Text:

Thursday, August 25, 2011

Catherine’s recipe – Okra in tomato sauce

Okras are in season. The vegetable stall where I regularly buy from has been selling what is also called “lady’s fingers” for the past few weeks. As I am not familiar with okras I asked my sister to send me a recipe. I remember when I visited her in California she talked about delicious okra dishes she had at her mother-in-law’s home and knew she would have a good recipe.
Okras become slimy and break easily when cooked. She advised me do not stir them too much otherwise she said they would mash easily. It is better (for our eyes and also our palate) to keep the pentagon-shaped slices intact in the stew. Okras are filled with lots of small white seeds.

Catherine advised me to draw out the liquid from the pods before cooking them. Two hours before cooking I put the okra (cut in rounds) in a colander and sprinkled the pieces with 2 tbsp of coarse salt. Just before cooking I drained the soaking liquid from the okras; (do not rinse the pods).

Here is my sister’s recipe with one modification: the addition of minced pork to give the dish a hearty flavour.

v     2 tbsp olive oil
v     About 200g minced pork
v     1 onion (chopped)
v     2-3 small red chilli (chopped)
v       800g (2 can) tomatoes
v       1 tsp turmeric
v     300g okra (tops cut and sliced).
v      Salt & ground black pepper
v     2 tbsp parsley (chopped)

  1. 2 hours before cooking draw out the liquid from the okras (as explained above).
  2. In a saucepan cook the minced pork until brown. Add onion and cook until translucent.

Requirement A: Begin with the line that contains "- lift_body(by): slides" and end with the line that contains "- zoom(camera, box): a": copy that span of lines exactly, and nothing outside it.

Data segment:
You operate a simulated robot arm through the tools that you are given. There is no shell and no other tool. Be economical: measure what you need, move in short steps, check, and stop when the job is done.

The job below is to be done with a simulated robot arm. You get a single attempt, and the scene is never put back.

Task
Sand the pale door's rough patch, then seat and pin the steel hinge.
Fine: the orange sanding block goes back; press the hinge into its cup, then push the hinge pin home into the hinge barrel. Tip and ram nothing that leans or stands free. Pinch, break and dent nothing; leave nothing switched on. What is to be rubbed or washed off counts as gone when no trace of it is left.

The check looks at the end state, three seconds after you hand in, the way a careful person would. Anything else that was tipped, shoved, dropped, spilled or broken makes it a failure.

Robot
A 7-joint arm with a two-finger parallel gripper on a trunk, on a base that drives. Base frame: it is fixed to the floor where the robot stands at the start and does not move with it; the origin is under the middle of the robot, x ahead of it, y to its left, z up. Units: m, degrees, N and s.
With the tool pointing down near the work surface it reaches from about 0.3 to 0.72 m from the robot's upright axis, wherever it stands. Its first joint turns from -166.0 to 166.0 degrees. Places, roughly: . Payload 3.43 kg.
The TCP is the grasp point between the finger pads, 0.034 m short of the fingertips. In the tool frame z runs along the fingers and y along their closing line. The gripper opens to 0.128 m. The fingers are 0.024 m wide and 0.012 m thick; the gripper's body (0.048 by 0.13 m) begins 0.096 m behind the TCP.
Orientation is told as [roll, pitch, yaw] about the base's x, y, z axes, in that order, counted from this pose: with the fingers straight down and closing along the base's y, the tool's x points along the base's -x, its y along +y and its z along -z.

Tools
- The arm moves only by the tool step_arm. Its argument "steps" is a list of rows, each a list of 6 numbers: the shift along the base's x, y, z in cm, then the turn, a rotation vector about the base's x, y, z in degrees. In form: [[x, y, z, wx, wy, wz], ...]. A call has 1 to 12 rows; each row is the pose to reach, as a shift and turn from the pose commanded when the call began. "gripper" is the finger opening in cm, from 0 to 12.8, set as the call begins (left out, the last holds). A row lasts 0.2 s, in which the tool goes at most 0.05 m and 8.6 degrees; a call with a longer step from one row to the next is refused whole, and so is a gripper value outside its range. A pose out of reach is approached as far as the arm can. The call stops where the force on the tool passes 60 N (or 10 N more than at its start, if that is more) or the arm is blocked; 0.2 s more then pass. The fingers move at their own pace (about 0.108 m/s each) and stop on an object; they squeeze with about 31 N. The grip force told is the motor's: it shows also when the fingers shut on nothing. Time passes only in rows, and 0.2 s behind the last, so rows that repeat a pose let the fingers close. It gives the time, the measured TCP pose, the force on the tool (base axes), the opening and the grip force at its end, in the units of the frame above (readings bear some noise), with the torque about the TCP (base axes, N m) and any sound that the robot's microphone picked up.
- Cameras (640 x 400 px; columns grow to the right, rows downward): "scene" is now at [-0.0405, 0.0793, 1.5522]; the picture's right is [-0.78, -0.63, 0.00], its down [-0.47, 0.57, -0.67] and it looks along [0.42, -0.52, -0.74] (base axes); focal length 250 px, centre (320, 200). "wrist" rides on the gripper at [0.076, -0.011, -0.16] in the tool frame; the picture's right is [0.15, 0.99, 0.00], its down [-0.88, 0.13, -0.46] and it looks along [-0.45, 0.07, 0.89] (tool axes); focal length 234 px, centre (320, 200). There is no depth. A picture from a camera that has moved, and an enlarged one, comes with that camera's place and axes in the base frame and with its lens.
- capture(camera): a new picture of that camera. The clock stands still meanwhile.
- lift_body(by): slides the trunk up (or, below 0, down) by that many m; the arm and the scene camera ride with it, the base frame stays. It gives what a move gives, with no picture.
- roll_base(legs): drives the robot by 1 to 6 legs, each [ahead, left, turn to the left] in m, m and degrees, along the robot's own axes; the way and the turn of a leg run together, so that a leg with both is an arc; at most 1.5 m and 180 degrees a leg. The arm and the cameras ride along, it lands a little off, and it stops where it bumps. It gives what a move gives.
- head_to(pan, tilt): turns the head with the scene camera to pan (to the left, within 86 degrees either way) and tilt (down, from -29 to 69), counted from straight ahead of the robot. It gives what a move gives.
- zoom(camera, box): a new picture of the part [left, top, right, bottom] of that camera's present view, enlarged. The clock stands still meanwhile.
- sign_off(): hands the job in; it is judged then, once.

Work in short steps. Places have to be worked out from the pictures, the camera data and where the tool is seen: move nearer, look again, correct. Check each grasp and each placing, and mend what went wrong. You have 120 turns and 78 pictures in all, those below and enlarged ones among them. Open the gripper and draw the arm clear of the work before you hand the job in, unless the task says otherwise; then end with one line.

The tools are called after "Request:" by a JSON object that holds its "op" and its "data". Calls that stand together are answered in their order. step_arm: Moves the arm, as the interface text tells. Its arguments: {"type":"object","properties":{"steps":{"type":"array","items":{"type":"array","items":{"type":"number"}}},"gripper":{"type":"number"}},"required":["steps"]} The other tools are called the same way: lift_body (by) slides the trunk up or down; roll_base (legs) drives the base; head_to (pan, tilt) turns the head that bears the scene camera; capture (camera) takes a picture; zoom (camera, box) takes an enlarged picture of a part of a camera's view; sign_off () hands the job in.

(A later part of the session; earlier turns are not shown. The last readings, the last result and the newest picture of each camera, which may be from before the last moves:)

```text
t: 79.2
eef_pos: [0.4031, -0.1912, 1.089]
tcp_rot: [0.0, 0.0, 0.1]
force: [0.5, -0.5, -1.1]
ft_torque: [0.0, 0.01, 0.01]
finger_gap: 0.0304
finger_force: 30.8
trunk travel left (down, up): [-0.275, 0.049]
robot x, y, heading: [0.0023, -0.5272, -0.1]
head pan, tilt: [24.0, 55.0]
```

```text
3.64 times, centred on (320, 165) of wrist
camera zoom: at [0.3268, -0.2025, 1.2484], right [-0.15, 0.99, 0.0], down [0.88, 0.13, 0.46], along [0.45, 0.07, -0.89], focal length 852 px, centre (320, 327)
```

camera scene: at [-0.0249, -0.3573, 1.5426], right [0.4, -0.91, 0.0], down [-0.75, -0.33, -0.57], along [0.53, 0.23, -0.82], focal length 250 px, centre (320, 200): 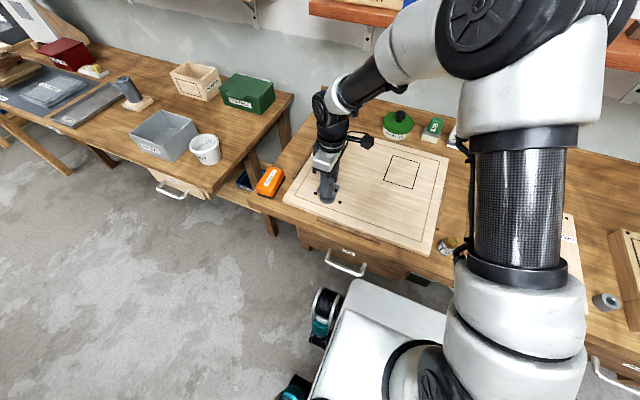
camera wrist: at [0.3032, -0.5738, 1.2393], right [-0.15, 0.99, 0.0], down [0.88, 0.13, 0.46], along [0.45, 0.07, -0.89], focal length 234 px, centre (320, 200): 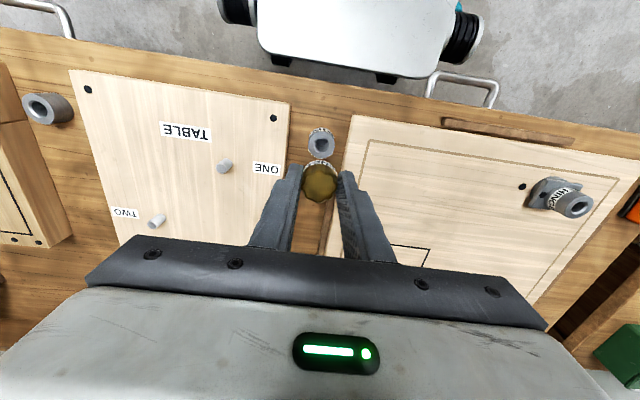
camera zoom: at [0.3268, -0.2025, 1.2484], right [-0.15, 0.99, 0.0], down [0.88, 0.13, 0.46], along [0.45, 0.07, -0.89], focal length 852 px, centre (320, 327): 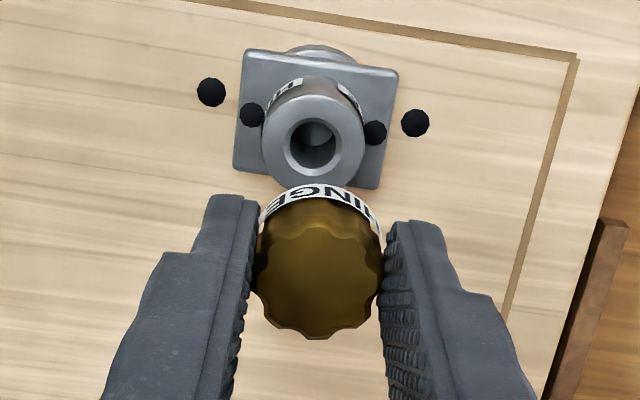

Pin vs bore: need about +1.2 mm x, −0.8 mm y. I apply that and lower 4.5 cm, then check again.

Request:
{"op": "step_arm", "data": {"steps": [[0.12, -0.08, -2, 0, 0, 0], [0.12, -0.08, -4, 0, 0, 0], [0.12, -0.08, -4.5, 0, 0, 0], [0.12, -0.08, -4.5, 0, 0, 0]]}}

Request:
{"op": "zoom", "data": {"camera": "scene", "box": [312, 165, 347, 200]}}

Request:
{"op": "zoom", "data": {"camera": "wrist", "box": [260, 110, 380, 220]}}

Requirement B: How does the text go on? Write the next part.

Written response A:
- lift_body(by): slides the trunk up (or, below 0, down) by that many m; the arm and the scene camera ride with it, the base frame stays. It gives what a move gives, with no picture.
- roll_base(legs): drives the robot by 1 to 6 legs, each [ahead, left, turn to the left] in m, m and degrees, along the robot's own axes; the way and the turn of a leg run together, so that a leg with both is an arc; at most 1.5 m and 180 degrees a leg. The arm and the cameras ride along, it lands a little off, and it stops where it bumps. It gives what a move gives.
- head_to(pan, tilt): turns the head with the scene camera to pan (to the left, within 86 degrees either way) and tilt (down, from -29 to 69), counted from straight ahead of the robot. It gives what a move gives.
- zoom(camera, box): a new picture of the part [left, top, right, bottom] of that camera's present view, enlarged. The clock stands still meanwhile.

Written response B:
  3. Add chilli to the onions and cook for 1 minute.
  4. Increase heat and add tomatoes, mix well. Add okra, turmeric, salt and black pepper.
  5. Bring vegetable stew to a boil. Reduce heat, cover the pan and simmer until vegetables are tender and the sauce has thickened. (about 35-45  minutes)
  6. Transfer to a serving dish.
  7. Add parsley.
  8. Serve at once.
I was the only one having dinner at home on that night and the dish was too big so I put the surplus in the fridge. I ate the leftover 2 days later and it was even yummier. As I like to repeat: “stews often taste even better reheated then when first cooked”.

Wednesday, August 17, 2011

Summer Veggies & Ratatouille

During my week-long stay at my parents’ place (in France) we did not have to buy vegetables. My parents have a vegetable garden and there was an abundance of tomatoes, green beans, eggplants and zucchini.

Like most French people in July we started our lunch with the traditional tomato salad. Either topped with olive oil, crushed garlic and chopped basil, or mixed with white onion & green bean and Italian dressing. I never got tired of eating these refreshing appetizers made with our home-grown veggies.

Veggies picked from the garden

Tomato with garlic and basil salad

Preparation of tomato salad with white onion and green beans

Cooked green beans (in colander)
As a main dish we had zucchini almost every day. We had them stuffed (courgettes farcies), baked, stir-fried, and also in stew. Without forgetting the most popular dish made with courgette which is (I think) the ratatouille. (See below my recipe). Although I make it here in Hong Kong it never tastes the same as my Mum’s. Must be the quality of the veggies, or is it the family atmosphere, the French environment, or the fact that I am on holiday and have more time to enjoy food? Maybe each one of these reasons makes the ratatouille in France taste better.

My ratatouille (in Hong Kong)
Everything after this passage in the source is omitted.